Dopo gli incontri con Cgil, Cisl, Uil e Ugl, nel corso della trattativa per la riforma del mercato del lavoro, la ministra Elsa Fornero ha incontrato ieri la presidente di Confindustria Emma Marcegaglia. Per ora si susseguono una serie di voci, molto fumo attorno all’articolo 18, ieri di nuovo al centro degli attacchi di Marcegaglia, anche se Confindustria sembra non aver ancora chiaro se modificarlo sia davvero la sua priorità.
Per quel che riguarda il contrasto alla precarietà, le proposte di esponenti politici ed economisti (Ichino, Damiano, Boeri-Garibaldi) ispirano Fornero nella ricerca di una sintesi che non scontenti troppo le parti. Si parla di contratto unico, contratto graduale, prevalente. Non entra invece nel dibattito quanto le tante associazioni dei precari hanno pensato e scritto negli ultimi anni sulle precarietà, né le posizioni assunte rispetto alle proposte che oggi si contendono la scena. Innanzitutto rispetto all’idea che il contratto unico possa rappresentare una soluzione a una precarietà che, si è detto tante volte, è lavorativa quanto di vita.
Forse chi precario lo è per davvero ha un occhio più lucido sulle mille facce di una condizione che ricondurre alla sola ricerca di un contratto a tempo indeterminato non coglie.
Chi lavora in maniera continuativa presso un’organizzazione aspira sicuramente ad essere stabilizzato. E certamente c’è da intervenire su lavori regolari camuffati da collaborazioni occasionali, prestazioni d’opera, partite iva e contratti a progetto reiterati. Ma nessuna forma di contratto unico, comunque lo si declini, offre risposte a quanti lavorano per più committenti e sono discontinui, per natura della professione o per scelta di indipendenza. Se l’idea è quella di riformare lavoro e welfare in direzione di una maggiore equità, la divisione garantiti – non garantiti deve saltare per tutti.
Traduttori, grafici, programmatori, giornalisti, ricercatori e consulenti di diversa natura, migliaia di non solo giovani a cui il progetto di stabilizzazione non è applicabile e per cui Stato Sociale è il nome di qualcosa che prende e non dà (ad esempio perché si è esclusi dalle indennità di disoccupazione e di malattia) e forse non darà mai (per insufficienza e discontinuità dei contributi versati).
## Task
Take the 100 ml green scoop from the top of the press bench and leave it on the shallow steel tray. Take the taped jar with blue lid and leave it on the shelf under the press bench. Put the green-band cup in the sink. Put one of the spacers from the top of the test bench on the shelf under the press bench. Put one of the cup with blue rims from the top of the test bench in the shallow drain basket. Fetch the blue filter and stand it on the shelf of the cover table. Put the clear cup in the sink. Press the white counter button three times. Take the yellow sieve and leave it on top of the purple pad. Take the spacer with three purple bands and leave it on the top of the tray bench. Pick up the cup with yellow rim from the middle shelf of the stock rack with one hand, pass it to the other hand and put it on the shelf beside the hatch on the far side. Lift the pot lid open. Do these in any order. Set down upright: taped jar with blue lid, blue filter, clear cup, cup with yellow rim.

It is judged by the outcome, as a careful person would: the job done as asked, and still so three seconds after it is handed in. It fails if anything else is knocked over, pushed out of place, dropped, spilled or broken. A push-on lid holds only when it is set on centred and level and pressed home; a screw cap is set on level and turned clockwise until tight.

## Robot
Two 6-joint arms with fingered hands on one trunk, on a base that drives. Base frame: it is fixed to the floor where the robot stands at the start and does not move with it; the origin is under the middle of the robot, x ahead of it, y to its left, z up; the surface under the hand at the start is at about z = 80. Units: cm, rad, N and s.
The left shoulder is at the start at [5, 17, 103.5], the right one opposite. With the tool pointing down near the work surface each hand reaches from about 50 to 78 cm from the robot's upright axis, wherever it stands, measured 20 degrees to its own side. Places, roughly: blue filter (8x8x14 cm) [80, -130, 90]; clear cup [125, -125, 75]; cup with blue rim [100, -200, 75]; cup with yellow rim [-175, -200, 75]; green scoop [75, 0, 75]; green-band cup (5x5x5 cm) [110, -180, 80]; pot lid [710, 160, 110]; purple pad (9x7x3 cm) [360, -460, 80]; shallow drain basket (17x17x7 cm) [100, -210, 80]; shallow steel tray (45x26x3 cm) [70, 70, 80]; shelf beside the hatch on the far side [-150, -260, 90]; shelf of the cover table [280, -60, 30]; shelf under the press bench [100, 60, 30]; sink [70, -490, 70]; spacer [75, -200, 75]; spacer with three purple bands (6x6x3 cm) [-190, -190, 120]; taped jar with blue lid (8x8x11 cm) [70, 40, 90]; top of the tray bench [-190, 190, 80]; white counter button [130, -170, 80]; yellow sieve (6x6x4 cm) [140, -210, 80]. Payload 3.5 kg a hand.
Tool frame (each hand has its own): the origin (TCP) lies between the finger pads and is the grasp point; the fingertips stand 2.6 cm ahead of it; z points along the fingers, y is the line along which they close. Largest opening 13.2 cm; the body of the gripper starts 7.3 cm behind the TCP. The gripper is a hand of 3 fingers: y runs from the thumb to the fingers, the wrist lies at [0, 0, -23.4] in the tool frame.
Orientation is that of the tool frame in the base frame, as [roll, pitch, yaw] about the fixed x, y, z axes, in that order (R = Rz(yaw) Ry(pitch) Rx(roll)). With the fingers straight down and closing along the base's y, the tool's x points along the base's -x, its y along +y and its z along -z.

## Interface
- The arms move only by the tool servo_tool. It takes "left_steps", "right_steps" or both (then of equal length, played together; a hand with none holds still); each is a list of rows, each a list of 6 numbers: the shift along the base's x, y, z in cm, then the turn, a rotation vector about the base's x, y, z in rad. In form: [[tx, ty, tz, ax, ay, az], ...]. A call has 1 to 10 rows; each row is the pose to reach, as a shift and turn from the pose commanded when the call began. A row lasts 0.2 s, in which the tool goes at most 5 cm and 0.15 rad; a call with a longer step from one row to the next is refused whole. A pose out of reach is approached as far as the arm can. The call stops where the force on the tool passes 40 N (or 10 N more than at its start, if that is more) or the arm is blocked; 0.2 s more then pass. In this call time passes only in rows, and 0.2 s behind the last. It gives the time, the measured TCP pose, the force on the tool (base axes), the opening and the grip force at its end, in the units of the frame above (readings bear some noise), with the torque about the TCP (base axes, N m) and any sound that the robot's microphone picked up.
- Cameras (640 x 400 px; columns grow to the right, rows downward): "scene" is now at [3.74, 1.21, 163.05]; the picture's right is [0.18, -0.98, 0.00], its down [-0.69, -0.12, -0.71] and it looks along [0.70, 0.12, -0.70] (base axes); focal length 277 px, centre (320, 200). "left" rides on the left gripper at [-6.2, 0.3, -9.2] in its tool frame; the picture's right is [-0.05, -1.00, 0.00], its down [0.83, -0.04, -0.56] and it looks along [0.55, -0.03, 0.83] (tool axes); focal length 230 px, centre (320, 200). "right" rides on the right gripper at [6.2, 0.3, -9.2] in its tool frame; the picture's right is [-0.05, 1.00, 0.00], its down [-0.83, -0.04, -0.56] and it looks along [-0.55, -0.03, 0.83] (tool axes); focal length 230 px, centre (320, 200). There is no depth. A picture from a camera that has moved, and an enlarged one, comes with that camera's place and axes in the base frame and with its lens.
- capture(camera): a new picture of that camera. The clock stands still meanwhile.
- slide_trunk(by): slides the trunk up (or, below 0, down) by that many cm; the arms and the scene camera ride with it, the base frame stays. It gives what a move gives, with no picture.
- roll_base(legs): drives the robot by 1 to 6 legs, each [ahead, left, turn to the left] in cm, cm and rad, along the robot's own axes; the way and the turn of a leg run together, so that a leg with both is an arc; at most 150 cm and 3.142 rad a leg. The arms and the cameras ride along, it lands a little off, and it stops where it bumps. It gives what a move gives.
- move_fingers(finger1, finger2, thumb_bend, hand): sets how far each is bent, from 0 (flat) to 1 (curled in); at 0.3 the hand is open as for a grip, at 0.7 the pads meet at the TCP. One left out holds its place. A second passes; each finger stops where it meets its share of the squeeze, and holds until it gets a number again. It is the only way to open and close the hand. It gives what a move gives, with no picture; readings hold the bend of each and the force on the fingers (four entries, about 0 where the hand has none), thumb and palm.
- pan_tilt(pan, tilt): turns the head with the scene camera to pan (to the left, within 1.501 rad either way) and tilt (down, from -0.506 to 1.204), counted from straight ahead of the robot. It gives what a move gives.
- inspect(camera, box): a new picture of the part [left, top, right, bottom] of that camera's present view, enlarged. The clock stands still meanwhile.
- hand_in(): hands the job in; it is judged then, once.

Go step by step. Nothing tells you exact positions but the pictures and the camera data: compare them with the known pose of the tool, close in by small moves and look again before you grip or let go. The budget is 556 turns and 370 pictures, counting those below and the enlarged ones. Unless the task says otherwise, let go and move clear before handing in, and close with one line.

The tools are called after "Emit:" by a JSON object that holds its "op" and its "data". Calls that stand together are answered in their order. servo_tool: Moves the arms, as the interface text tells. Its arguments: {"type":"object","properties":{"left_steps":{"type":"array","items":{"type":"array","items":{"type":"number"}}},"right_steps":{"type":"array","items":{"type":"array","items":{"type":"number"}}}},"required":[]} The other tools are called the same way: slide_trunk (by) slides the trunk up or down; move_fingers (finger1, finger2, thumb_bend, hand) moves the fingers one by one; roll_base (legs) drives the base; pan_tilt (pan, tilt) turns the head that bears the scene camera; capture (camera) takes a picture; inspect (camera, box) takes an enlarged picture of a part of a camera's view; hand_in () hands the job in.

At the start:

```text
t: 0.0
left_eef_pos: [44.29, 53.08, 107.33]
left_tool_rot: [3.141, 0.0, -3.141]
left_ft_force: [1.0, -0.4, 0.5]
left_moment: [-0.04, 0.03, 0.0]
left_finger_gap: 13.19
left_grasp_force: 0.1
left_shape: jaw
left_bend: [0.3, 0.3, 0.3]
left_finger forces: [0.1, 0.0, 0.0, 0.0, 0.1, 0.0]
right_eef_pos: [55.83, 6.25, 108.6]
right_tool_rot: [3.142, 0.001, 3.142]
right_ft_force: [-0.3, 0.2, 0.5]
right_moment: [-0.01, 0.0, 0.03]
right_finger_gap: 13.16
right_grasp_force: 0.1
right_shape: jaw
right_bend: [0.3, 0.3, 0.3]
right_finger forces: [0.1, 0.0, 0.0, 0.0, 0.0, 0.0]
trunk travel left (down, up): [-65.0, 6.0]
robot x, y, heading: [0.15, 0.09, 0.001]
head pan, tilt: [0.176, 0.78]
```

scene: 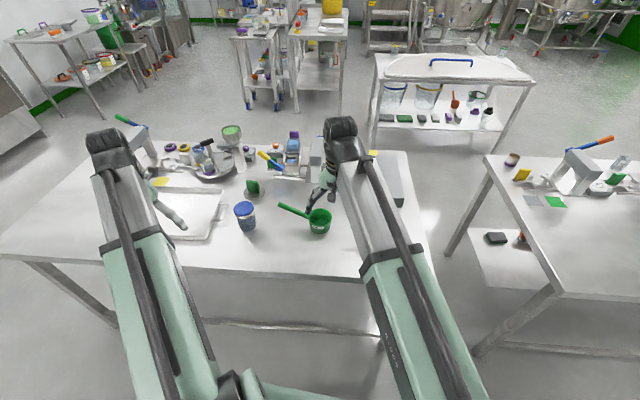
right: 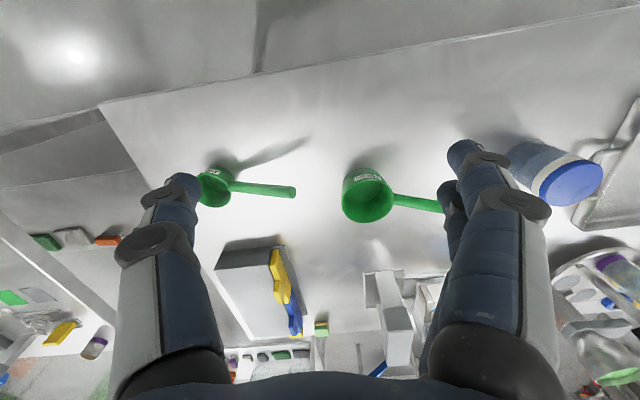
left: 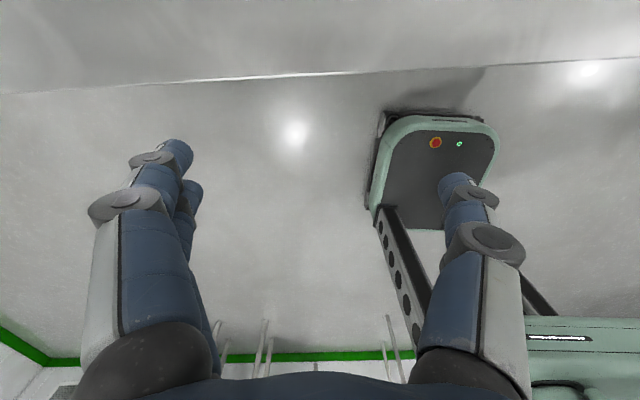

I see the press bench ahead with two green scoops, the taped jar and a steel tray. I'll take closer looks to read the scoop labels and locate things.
La partita si sposta allora dal tipo di contratto all’accesso a diritti sociali, dalla casa a una vecchiaia dignitosa, il cui venir meno non manca di produrre tragedie.
Il comitato Il Nostro tempo è adesso ha lanciato per questo una campagna. Dieci proposte che sintetizzano alcuni dei temi e delle idee discusse in anni di confronto e mobilitazioni da tante formazioni dell’universo precario. E un invito a governo, politica, parti sociali e imprese: basta con la categoria debole e il racconto delle sfiga, la retorica del “bisogna pensare ai giovani” e il parlarci sopra. Abbiamo delle proposte, ne parliamo?